======== Supplied information ========

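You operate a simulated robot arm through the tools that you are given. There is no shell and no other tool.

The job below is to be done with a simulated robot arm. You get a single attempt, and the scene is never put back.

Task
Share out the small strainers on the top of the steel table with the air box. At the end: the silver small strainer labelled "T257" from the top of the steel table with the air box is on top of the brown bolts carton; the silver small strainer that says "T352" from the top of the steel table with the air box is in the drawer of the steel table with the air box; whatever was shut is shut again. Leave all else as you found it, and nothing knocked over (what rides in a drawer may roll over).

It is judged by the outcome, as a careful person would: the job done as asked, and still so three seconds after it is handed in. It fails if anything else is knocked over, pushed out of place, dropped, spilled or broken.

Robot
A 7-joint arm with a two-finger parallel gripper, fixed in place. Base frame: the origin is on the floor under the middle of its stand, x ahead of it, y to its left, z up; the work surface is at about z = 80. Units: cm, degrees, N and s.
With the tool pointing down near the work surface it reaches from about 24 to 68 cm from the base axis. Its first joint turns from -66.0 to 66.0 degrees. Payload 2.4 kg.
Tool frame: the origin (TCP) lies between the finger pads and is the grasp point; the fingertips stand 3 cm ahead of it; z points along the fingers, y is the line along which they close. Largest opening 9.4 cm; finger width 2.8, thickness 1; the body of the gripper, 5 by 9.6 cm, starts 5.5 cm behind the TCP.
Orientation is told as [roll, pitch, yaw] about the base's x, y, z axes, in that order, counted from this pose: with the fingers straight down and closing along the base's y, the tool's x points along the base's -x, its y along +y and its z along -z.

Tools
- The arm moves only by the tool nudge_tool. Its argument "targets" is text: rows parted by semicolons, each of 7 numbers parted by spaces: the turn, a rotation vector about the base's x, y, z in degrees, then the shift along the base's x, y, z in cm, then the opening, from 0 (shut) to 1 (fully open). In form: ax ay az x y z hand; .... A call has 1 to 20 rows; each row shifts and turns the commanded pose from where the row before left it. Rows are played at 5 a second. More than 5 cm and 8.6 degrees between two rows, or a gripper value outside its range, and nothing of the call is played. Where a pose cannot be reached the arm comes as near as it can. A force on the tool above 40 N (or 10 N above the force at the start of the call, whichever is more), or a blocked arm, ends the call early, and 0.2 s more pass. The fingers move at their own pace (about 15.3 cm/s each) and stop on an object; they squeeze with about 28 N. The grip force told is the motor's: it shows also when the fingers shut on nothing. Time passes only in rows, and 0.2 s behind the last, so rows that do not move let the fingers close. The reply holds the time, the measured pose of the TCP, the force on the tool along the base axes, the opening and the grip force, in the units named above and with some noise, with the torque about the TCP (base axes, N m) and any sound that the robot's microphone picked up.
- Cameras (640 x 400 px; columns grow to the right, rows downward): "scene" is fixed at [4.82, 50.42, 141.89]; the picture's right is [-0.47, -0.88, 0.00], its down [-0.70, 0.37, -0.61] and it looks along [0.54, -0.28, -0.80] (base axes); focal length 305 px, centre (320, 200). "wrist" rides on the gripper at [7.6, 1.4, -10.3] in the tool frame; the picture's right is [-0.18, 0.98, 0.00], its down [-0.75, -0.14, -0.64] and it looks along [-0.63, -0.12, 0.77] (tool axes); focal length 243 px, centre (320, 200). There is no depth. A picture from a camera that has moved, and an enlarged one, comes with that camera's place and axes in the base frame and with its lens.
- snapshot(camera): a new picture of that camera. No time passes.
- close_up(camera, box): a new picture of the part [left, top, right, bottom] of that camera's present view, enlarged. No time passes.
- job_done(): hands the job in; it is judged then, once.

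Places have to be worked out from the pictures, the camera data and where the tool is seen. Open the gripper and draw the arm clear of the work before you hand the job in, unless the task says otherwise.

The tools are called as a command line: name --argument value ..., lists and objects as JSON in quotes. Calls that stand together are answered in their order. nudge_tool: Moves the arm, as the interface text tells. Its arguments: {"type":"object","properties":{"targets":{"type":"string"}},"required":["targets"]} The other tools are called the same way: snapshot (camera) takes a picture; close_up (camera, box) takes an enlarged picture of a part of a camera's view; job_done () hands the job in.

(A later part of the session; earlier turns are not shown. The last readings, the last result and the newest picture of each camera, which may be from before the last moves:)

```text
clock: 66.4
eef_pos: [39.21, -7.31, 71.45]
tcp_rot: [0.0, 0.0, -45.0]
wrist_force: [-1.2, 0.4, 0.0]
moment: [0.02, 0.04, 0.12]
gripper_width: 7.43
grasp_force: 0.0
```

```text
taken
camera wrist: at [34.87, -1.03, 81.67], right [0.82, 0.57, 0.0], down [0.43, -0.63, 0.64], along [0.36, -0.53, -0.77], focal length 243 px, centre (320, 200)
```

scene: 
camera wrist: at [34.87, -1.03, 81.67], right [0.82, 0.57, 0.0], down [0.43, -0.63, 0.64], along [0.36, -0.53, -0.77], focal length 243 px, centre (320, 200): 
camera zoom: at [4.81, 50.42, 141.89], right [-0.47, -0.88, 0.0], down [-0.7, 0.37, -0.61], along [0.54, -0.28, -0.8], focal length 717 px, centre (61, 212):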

======== Reading passage ========

Susahnya Mencari Pemimpin
IKLAN yang dibuat pemerintah tentang perlunya kebijakan menaikkan harga bahan bakar minyak (BBM) di beberapa televisi swasta, membuatku tertegun. Iklan itu lebih banyak berisikan pernyataan bahwa pemerintah berempati dengan penderitaan anak bangsa yang banyak di antaranya beban hidupnya mulai terengah-engah akibat naiknya harga BBM. Iklan itu menampilkan komentar sejumlah pihak seperti Menkeu Sri Mulyani, Menko Kesra Aburizal Bakrie, Menteri Perdagangan Mari Elka Pangestu, hingga Jubir Kepresidenan Andi Alfian Mallarangeng.
Mereka seakan-akan menampilkan rasa keprihatinan yang dalam. Mereka beberapa kali mengatakan sangat memahami betapa beratnya penderitaan rakyat akibat kebijakan ini. Saya sendiri jadi geli menyaksikannya. Bagaimana mungkin bisa lahir empati jika mereka tiap saat bergelimang kemewahan? Bagaimana mungkin bisa memahami rakyat kalau sehari-harinya mereka naik mobil ber-AC, bekerja di ruang AC, serta ke mana-mana mengenakan baju dan sepatu mahal?
Saya jadi ingat puisi yang ditulis Rendra jelang reformasi. Kalau tak salah Rendra mengatakan, “Kami makan batu sementara kamu bergelimang kemewahan… karena kami setiap hari kelaparan, sementara kamu kekenyangan…” Bersetuju dengan Rendra, saya tidak bermaksud mengatakan bahwa pejabat harus ikut lapar bersama rakyatnya. Saya hendak mengatakan bahwa ada jurang yang cukup lebar antara pemerintah dan rakyatnya sehingga pemerintah tak banyak memahami bagaimana bahasa rakyat yang ada di lapangan.

========

Exercise instructions —
Make a faithful copy of the reading passage.

Task output —
Susahnya Mencari Pemimpin
IKLAN yang dibuat pemerintah tentang perlunya kebijakan menaikkan harga bahan bakar minyak (BBM) di beberapa televisi swasta, membuatku tertegun. Iklan itu lebih banyak berisikan pernyataan bahwa pemerintah berempati dengan penderitaan anak bangsa yang banyak di antaranya beban hidupnya mulai terengah-engah akibat naiknya harga BBM. Iklan itu menampilkan komentar sejumlah pihak seperti Menkeu Sri Mulyani, Menko Kesra Aburizal Bakrie, Menteri Perdagangan Mari Elka Pangestu, hingga Jubir Kepresidenan Andi Alfian Mallarangeng.
Mereka seakan-akan menampilkan rasa keprihatinan yang dalam. Mereka beberapa kali mengatakan sangat memahami betapa beratnya penderitaan rakyat akibat kebijakan ini. Saya sendiri jadi geli menyaksikannya. Bagaimana mungkin bisa lahir empati jika mereka tiap saat bergelimang kemewahan? Bagaimana mungkin bisa memahami rakyat kalau sehari-harinya mereka naik mobil ber-AC, bekerja di ruang AC, serta ke mana-mana mengenakan baju dan sepatu mahal?
Saya jadi ingat puisi yang ditulis Rendra jelang reformasi. Kalau tak salah Rendra mengatakan, “Kami makan batu sementara kamu bergelimang kemewahan… karena kami setiap hari kelaparan, sementara kamu kekenyangan…” Bersetuju dengan Rendra, saya tidak bermaksud mengatakan bahwa pejabat harus ikut lapar bersama rakyatnya. Saya hendak mengatakan bahwa ada jurang yang cukup lebar antara pemerintah dan rakyatnya sehingga pemerintah tak banyak memahami bagaimana bahasa rakyat yang ada di lapangan.